The biggest acquisition, the key to Daniels’ deadline formula, likes the Rangers’ chances the rest of the way this season.
“I’m excited to start the next chapter of my baseball life,” said ace left-hander Cole Hamels, the prize of the trading period. “It’s something where they have a lot of great players. I’ve followed a lot of those players. I’ve played against a lot of them.
“Knowing that there’s always a chance, especially in that league, you can get on a good roll. I don’t think they’re too far away, especially this year. I’m excited for next year. I know a couple guys are going to be coming off the disabled list. So to be part of something that’s going to be special there and live up to what I know and what I expect, I’m excited to see where it will go.”

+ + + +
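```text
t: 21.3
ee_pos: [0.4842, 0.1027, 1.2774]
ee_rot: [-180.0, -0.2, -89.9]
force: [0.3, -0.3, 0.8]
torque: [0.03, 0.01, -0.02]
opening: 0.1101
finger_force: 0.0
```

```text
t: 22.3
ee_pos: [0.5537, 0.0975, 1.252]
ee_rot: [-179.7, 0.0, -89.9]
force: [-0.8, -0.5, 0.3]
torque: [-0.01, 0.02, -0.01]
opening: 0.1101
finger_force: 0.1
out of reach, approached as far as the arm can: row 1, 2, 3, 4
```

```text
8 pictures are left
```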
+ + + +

The Phillies sent Hamels, lefty reliever Jake Diekman and $9.5 million to the Rangers on Friday morning for lefty Matt Harrison and five prospects after 36 hours in trade purgatory as various entities signed off on the eight-player deal.
Hamels and Diekman didn’t arrive at Globe Life Park until after first pitch of the opener of a three-game series against the San Francisco Giants, following Hamels’ going-away press conference in Philadelphia and a 1,300-mile flight.
Diekman was on the active roster and available for manager Jeff Banister. Hamels won’t be placed on the active roster until Saturday, when he make his Rangers debut and his first start since a no-hitter seven days ago.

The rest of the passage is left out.